Micah Fink's 2013 documentary on Jamaican homophobia, shown at the T&T Film Festival Wednesday, will be screened again next Sunday at the Little Carib Theatre. Here Angelique V Nixon, Bahamian scholar/activist visiting UWI's Gender & Development Studies Institute, and I review the hour-long film together.
Fink's film follows three documentaries since 1994 by straight and gay filmmakers with Caribbean roots who attempt to grapple with the place Time magazine headlined "the most homophobic place on earth?" All four bring a gaze to Jamaica's homophobia from North America and Europe through the lens of its cultural extraordinariness and the framework of human rights.
The Abominable Crime offers a compelling narrative of the everyday hardships faced by lesbian, gay, bisexual, and transgender (LGBT) people in Jamaica and focuses on "asylum," a human-rights mechanism whereby people fleeing persecution because they belong to a particular social group can find a new home in another country.
The film highlights two stories of courage: young lesbian mother, Simone, who, along with her gay brother, Carl, survives a hate crime in which they are both shot on their doorstep; and activist and lawyer Maurice Tomlinson, perhaps the most visible gay Jamaican. "I have been the face of the LGBT movement," he says.
Also featured are Tomlinson's Canadian husband and Jamaican activist Karlene, who moves from working with J-FLAG (a Jamaican gay rights group) to help people flee Jamaica to herself gaining asylum and continuing that work from Toronto.
Fink's film follows two ordinary gay and lesbian Jamaicans and two activists over four years and five countries. By the end, they have all "escaped" Jamaica, and we are left with the film's repeated message, in Karlene's words, "Either you stay and die or you run away with your life."Except the majority of LGBT Jamaicans do neither.
Running away, also, is not so simple. The deep irony the film exposes is: stories of leaving are not all the same. Leaving works differently, depending on one's class status and support systems.The most vulnerable of the Jamaicans, the mother who was shot, faces the greatest difficulty and waits years to get out. Denied a US visa, she leaves her daughter Kayla behind on a trip to seek asylum in Holland. Even her brother escapes before her.
Getting asylum means you can't go home for years. The lawyer married to a Canadian, following death threats, begins commuting between Toronto and Montego Bay, where he continues teaching, and his protective husband accompanies him on a return visit. The other activist describes her leaving as an overnight choice.

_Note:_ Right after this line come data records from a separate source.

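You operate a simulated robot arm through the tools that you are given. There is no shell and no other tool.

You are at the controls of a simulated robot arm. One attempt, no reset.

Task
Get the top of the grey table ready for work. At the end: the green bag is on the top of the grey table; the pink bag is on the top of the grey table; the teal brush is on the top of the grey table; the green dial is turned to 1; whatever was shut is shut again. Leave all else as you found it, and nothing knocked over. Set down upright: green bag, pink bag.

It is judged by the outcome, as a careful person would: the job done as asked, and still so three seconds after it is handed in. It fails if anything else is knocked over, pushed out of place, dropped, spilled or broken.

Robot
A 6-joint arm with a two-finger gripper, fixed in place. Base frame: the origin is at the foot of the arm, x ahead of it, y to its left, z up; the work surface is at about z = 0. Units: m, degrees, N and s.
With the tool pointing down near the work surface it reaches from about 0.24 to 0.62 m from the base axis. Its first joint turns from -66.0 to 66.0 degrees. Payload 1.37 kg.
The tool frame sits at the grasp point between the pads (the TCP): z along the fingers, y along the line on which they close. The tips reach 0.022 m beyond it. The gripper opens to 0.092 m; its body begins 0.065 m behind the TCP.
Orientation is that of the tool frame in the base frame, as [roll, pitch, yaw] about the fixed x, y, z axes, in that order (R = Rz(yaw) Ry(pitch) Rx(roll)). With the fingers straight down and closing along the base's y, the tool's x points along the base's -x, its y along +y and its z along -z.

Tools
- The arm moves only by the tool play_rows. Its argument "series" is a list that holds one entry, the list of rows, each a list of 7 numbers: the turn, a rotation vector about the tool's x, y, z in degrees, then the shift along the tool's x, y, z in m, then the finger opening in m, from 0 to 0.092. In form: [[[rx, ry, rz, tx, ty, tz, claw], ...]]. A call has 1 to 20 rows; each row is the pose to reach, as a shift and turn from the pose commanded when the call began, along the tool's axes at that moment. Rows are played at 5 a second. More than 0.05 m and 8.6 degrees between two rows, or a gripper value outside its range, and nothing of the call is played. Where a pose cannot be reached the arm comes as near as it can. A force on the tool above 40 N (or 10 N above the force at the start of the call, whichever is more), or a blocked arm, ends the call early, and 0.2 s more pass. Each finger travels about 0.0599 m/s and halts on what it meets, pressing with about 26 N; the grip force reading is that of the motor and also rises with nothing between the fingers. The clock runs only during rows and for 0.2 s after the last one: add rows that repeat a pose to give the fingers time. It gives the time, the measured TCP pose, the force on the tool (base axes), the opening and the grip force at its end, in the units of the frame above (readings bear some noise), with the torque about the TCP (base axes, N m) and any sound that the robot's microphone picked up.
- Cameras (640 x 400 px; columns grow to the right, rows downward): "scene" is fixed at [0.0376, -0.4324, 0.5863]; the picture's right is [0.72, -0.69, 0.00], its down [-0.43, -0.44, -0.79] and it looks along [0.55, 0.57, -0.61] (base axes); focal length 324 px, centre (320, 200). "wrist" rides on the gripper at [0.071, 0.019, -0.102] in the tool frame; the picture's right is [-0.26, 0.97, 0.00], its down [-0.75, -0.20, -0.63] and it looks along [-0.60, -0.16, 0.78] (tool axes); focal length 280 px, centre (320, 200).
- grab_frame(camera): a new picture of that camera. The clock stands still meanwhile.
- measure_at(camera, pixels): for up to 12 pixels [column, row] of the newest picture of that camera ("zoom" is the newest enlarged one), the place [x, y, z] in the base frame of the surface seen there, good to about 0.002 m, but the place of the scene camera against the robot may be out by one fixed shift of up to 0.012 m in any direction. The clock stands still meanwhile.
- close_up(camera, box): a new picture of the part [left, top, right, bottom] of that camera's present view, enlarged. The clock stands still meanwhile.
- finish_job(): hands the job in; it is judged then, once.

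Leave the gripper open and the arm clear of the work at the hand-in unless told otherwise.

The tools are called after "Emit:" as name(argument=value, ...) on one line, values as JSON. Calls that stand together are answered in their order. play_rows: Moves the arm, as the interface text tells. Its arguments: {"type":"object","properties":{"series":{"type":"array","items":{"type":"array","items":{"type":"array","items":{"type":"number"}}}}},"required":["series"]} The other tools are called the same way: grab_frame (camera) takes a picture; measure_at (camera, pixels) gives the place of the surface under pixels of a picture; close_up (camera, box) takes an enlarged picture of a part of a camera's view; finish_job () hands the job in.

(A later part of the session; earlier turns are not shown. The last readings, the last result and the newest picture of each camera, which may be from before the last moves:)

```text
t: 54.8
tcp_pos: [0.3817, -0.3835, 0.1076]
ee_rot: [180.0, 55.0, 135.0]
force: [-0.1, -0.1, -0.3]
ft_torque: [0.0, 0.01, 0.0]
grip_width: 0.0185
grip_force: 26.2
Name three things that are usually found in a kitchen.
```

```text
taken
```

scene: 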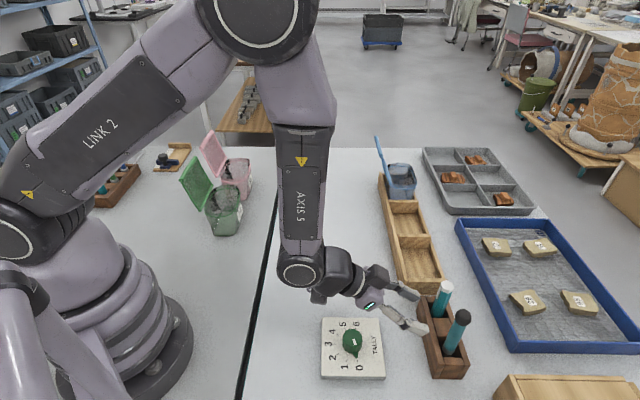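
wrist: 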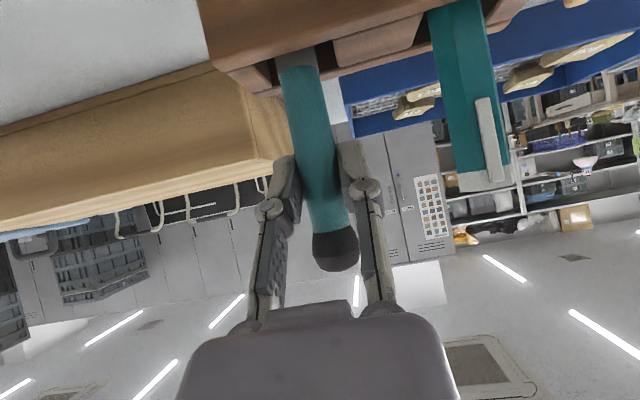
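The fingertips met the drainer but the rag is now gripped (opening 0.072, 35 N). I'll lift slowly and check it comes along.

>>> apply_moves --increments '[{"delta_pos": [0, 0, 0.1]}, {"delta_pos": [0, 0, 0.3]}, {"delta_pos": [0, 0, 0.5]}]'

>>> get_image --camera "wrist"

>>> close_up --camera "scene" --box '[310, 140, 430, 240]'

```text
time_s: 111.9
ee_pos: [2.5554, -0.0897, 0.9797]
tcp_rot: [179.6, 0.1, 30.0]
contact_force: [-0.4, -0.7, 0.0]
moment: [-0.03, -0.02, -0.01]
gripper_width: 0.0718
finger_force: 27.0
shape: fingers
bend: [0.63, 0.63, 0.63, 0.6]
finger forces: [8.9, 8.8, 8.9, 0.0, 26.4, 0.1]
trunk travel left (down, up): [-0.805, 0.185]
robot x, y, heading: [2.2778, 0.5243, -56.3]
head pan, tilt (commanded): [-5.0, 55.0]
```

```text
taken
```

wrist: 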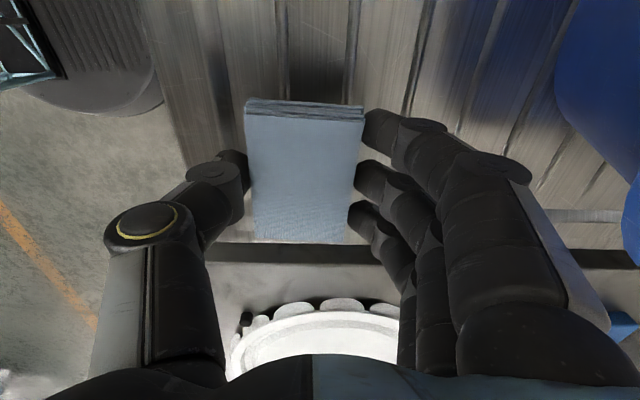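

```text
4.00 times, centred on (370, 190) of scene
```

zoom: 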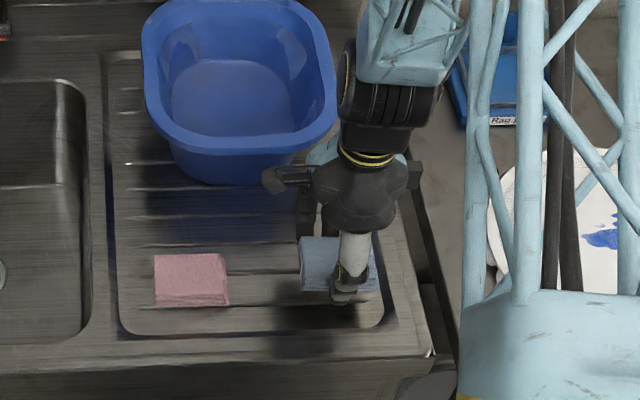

The film exposes something else, but in a quite unethical way. It puts on the screen "secret" mechanisms people use to get out, shared with the filmmaker by the subjects. Editing choices could have been made to protect these strategies.
The film offers up rich and potentially complex perspectives on Jamaican homophobia through wide-ranging voices that include politicians, preachers, a heterosexual woman who supports gay issues and the British lord who litigated decriminalisation of homosexuality in Northern Ireland.
A clip of the current Prime Minister making positive statements about homosexual equality in a tight election race is followed by poll figures that 61 per cent of Jamaicans would view negatively a government that changed the buggery law.
Tomlinson makes a speech in London, recalling his mother saying everyone knew at least one gay person years ago, and attributing Jamaican homophobia to its export to the island in the 80s and 90s by American televangelists.
But Lord Gifford insists it's driven by the 1864 buggery law (the wording from which the film draws its title), which Tomlinson says went unenforced. A past prime minister, who retorted famously "not in my Cabinet" about political leadership by gays, calls Jamaicans "a fervently Christian people"–but "it may not be reflected entirely in terms of how we sometimes live."
But even in the face of this complexity, the film relies on a single story of extraordinary anti-gay violence and homophobia. Only toward the end of the film does Simone reveal that the person who shot her and Carl was someone they know–an intimate violence the film leaves unaddressed. Tomlinson, in an early interview about the film, also noted, "In Jamaica, we kill straight people, too. The reality is our murder rate is equivalent to some countries with civil wars."
The Abominable Crime locates itself within a genre of human-rights filmmaking, which often plays a problematic role in firming up a troubling and essentialist imagery in western human rights of victims and heroes–some on account of their victimhood.
Missing in a narrative of "death threats" and "hate crimes" is the nuanced nature of most real-world rights violations, and how human rights gains come through unglamorous, messy, everyday work; movements, not individual activists; and institutional change. The film misses many opportunities to explore this, relying heavily on heroic storytelling devices of horror and champions.
Nevertheless, Fink is an effective filmmaker. The closing scene in which Simone and Kayla are reunited after years makes anyone weep. As the film winds up, Simone says: "I have a future now. I never had a future in Jamaica."But her brother leaves us with something more haunting: "I've lost more than I've gained."